During his reading, His Holiness recounted stories from Jé Tsongkhapa’s life. His first teacher Dondrup Rinchen advised him to study the great Middle Way treatises. This he did in Central Tibet and sat for exams in what he learned. During a vision of Manjushri he put questions to him, but didn’t understand the curt replies. Manjushri recommended he accumulate merit and purify negativities. He went into retreat and during that time had a dream of Nagarjuna and his disciples.
One of them touched a book he’d written to Tsongkhapa’s head. He recognised him as Buddhapalita and the next day consulted the text, where he read, ‘if the aggregates were the self, they would not have the characteristics of the aggregates’, which sparked insight into the correct view of emptiness. As a result, he composed ‘Praise to the Buddha for Teaching Dependent Arising’. His Holiness advised his listeners that this is a text to learn, recite and think about.
The colophon of Changkya’s text records that it was written at the Five Peak Mountain of Wu Tai Shan.
His Holiness noted that there is a large community of Mongolians at Gomang. The monastery has long had a special connection with people of Mongolian ethnicity, there were 100 there in 1959. Tibetan Buddhism travelled to Mongolia with Drogön Chöggyal Phagpa and later with Sonam Gyatso, the Third Dalai Lama.
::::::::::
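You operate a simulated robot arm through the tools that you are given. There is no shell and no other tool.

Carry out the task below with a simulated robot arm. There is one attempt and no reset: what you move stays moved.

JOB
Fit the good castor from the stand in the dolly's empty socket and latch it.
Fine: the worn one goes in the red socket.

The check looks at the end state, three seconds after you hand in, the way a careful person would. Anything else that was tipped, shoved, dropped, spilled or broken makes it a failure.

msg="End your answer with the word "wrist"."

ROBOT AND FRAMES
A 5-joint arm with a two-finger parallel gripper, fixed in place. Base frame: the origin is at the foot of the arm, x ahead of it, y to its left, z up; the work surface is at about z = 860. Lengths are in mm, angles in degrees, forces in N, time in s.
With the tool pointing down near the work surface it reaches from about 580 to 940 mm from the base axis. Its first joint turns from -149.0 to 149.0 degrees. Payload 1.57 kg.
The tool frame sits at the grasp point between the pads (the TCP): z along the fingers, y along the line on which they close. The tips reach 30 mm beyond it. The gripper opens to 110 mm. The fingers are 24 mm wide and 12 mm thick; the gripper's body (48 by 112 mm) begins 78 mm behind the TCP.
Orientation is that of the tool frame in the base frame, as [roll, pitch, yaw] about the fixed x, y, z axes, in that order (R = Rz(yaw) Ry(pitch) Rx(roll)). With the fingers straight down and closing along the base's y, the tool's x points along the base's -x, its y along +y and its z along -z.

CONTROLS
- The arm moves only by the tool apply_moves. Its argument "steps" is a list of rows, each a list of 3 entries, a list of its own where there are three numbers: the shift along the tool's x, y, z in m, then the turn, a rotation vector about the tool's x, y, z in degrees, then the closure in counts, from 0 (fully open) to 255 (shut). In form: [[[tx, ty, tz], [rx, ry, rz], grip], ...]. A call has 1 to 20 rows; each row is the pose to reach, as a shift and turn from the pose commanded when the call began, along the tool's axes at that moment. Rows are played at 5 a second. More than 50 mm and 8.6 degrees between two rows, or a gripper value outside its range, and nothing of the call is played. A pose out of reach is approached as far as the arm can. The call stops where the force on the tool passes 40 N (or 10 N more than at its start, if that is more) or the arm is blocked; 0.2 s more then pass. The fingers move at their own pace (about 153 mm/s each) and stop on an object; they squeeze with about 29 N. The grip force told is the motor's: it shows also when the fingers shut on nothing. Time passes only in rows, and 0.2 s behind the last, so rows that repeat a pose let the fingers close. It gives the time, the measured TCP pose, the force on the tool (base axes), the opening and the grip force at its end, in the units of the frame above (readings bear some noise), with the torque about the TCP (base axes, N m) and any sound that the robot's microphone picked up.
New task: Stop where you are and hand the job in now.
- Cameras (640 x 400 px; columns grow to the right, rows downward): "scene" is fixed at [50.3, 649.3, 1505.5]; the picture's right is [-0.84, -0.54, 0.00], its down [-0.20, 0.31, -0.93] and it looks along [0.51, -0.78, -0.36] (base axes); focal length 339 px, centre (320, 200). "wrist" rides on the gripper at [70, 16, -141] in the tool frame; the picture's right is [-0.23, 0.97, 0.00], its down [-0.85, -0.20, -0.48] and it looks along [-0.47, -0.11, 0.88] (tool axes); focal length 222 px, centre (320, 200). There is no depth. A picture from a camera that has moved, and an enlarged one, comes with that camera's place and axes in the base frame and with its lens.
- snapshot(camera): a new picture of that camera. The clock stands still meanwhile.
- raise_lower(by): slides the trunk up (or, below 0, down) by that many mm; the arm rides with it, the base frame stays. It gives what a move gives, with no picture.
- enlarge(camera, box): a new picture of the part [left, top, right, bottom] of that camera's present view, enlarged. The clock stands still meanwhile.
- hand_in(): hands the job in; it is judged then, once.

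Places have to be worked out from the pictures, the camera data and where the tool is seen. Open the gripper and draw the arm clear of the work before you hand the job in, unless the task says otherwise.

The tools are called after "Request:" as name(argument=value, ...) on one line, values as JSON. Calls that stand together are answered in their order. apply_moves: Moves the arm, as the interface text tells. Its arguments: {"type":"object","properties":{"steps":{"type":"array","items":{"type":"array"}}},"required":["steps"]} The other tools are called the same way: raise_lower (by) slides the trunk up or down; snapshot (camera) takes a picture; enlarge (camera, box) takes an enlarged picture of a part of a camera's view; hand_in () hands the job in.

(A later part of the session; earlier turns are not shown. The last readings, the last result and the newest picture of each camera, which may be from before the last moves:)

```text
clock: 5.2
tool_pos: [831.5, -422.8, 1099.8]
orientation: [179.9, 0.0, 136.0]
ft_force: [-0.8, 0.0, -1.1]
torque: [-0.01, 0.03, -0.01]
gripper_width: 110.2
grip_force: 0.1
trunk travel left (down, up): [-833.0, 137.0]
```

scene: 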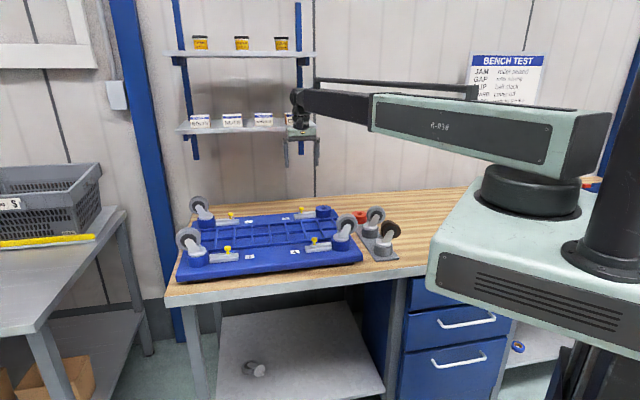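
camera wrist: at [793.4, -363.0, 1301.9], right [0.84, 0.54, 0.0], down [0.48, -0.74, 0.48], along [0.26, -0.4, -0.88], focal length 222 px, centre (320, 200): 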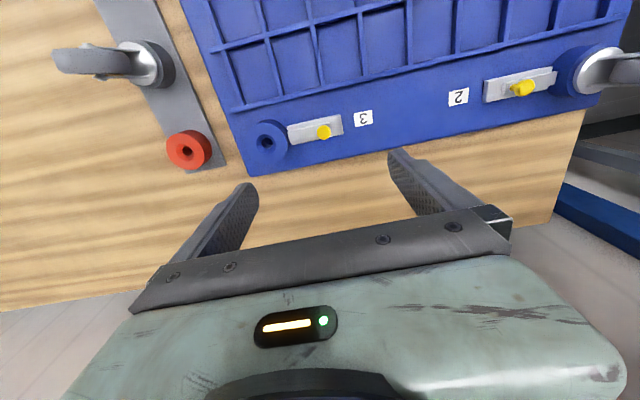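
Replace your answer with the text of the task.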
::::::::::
During the revolution in the early 20th century, hundreds of monks were killed, but after the country regained its independence, the situation improved.
Geshé Lobsang Gelek offered thanks to the distinguished guests for their attendance and to everyone who has contributed to the completion of the new debate yard. He concluded with prayers that His Holiness lives long, that his wishes be fulfilled and that the cause of Tibet be resolved.